-- Begin PAGE EXTRACT --
By: Hadi Jaafarawi, Managing Director, Middle East at Qualys
Most of us know that problems rarely evaporate when we throw money at them. And in the Arab Gulf region, where ransomware, phishing, and a range of other attacks continue to plague digital estates, cybersecurity leaders know they must do something. But is their investment making an impact, or is it for naught? According to a PwC survey that included the Middle East, more than two thirds (69%) of security leaders around the world expect their cybersecurity budget to go up this year. And more than a quarter (26%) expect a double-digit rise.
In attempting to assess whether their investments are wise — or indeed what may have gone wrong where wasteful spending has been discovered — decision-makers should be aware that they have challenges in common. There are three major reasons why their cybersecurity budgets are wasted.
- Lack of visibility
Most organisations invest heavily in security solutions but often deploy them to limited subsets of their assets. Many use more than 10 solutions that have limited to no interoperability. Response times suffer amid alert fatigue, with analysts pressured to compile data on an event, assess value and risk, and prioritise it for follow up. Needless to say, modern threat actors are considerably more agile.
-- End PAGE EXTRACT --
SHORT PROBLEM: Set down the page extract once more as it stands.
-- Begin DATA EXTRACT --
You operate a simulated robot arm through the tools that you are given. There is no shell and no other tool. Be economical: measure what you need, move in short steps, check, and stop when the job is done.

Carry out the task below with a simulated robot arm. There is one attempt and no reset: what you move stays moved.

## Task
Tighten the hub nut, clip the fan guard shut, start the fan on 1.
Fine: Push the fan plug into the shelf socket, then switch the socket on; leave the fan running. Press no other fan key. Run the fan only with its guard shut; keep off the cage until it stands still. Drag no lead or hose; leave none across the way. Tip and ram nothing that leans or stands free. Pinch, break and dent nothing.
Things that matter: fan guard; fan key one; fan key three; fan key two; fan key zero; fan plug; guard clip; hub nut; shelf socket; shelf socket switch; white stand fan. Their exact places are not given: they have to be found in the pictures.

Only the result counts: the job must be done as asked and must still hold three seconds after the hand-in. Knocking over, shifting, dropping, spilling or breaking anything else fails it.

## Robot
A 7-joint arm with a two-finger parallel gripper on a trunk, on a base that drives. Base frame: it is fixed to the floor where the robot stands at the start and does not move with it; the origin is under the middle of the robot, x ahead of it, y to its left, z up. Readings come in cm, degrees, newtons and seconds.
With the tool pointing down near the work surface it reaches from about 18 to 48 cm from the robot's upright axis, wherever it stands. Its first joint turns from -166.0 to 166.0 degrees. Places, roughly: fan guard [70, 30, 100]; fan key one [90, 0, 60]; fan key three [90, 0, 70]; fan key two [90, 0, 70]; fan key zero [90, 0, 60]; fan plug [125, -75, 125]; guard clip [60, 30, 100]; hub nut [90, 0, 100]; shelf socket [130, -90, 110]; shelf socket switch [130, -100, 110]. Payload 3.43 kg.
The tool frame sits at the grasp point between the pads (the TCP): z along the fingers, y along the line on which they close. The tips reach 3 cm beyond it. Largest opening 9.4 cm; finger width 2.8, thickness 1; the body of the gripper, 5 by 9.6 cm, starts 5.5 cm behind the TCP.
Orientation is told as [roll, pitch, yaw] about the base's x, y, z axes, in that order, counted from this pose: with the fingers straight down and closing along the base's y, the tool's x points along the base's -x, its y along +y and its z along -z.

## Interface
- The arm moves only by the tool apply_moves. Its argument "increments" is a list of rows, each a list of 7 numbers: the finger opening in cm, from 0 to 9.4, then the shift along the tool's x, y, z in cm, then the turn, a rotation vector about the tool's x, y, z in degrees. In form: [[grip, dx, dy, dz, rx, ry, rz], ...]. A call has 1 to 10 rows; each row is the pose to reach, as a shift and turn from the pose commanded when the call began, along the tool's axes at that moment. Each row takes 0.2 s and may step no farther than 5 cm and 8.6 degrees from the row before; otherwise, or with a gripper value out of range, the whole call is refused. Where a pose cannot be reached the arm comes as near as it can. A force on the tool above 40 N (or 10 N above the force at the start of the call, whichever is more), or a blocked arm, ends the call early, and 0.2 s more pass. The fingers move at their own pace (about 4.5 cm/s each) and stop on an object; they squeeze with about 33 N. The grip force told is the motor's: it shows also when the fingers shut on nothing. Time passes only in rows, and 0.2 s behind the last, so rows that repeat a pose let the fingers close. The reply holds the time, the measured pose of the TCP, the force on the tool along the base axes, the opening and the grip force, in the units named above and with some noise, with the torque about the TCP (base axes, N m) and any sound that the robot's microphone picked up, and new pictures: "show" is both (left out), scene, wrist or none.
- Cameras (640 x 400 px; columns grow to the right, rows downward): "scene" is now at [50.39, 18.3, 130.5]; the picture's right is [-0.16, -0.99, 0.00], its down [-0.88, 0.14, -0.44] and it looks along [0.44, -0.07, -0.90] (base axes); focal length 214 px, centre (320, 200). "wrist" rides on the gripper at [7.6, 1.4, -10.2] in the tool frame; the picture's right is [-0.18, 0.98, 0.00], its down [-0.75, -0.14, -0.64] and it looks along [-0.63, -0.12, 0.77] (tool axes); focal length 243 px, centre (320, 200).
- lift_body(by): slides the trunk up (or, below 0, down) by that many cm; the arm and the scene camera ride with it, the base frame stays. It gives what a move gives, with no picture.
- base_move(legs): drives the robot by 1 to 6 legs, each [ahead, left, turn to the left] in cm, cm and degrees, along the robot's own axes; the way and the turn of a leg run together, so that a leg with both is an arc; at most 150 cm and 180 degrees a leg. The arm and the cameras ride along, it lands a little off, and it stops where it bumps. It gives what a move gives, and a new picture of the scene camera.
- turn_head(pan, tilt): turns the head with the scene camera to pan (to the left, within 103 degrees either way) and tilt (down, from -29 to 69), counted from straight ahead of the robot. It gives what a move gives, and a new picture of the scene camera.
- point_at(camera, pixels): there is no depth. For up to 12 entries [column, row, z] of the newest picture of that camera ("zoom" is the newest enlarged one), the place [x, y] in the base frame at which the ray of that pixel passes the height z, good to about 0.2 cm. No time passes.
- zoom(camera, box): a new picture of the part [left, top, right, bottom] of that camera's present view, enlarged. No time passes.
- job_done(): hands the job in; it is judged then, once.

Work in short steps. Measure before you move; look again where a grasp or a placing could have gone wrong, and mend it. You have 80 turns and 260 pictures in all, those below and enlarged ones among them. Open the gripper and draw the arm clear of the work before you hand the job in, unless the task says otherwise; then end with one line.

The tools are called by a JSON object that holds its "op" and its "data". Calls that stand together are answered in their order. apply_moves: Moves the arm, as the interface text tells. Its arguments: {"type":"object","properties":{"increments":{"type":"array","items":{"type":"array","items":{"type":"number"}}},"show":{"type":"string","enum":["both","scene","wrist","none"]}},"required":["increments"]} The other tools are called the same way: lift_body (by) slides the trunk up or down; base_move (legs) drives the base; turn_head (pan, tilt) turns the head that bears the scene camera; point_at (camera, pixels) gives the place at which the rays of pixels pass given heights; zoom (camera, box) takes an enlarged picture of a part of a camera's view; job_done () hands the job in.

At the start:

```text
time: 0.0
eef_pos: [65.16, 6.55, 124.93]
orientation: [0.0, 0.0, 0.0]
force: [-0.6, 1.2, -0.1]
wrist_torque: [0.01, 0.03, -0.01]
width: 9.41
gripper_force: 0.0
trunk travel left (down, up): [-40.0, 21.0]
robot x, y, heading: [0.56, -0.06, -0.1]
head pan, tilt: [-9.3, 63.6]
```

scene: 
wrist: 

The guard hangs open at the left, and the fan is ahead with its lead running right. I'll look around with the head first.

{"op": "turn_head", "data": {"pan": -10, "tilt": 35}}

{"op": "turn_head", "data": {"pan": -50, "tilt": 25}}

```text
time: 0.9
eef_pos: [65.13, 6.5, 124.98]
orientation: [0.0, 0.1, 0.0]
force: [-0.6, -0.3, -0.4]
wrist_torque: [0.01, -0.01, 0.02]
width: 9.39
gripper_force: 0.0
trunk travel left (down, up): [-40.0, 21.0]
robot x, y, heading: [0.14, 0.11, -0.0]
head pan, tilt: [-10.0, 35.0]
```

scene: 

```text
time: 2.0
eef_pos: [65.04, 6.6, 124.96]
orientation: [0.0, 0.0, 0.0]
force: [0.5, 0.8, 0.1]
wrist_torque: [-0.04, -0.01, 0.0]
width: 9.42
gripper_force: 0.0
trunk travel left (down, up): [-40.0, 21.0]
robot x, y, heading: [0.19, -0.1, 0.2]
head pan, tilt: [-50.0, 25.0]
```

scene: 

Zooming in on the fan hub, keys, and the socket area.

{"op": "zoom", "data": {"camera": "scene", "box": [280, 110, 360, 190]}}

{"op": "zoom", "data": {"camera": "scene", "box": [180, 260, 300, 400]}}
-- End DATA EXTRACT --
EXERCISE RESULT:
By: Hadi Jaafarawi, Managing Director, Middle East at Qualys
Most of us know that problems rarely evaporate when we throw money at them. And in the Arab Gulf region, where ransomware, phishing, and a range of other attacks continue to plague digital estates, cybersecurity leaders know they must do something. But is their investment making an impact, or is it for naught? According to a PwC survey that included the Middle East, more than two thirds (69%) of security leaders around the world expect their cybersecurity budget to go up this year. And more than a quarter (26%) expect a double-digit rise.
In attempting to assess whether their investments are wise — or indeed what may have gone wrong where wasteful spending has been discovered — decision-makers should be aware that they have challenges in common. There are three major reasons why their cybersecurity budgets are wasted.
- Lack of visibility
Most organisations invest heavily in security solutions but often deploy them to limited subsets of their assets. Many use more than 10 solutions that have limited to no interoperability. Response times suffer amid alert fatigue, with analysts pressured to compile data on an event, assess value and risk, and prioritise it for follow up. Needless to say, modern threat actors are considerably more agile.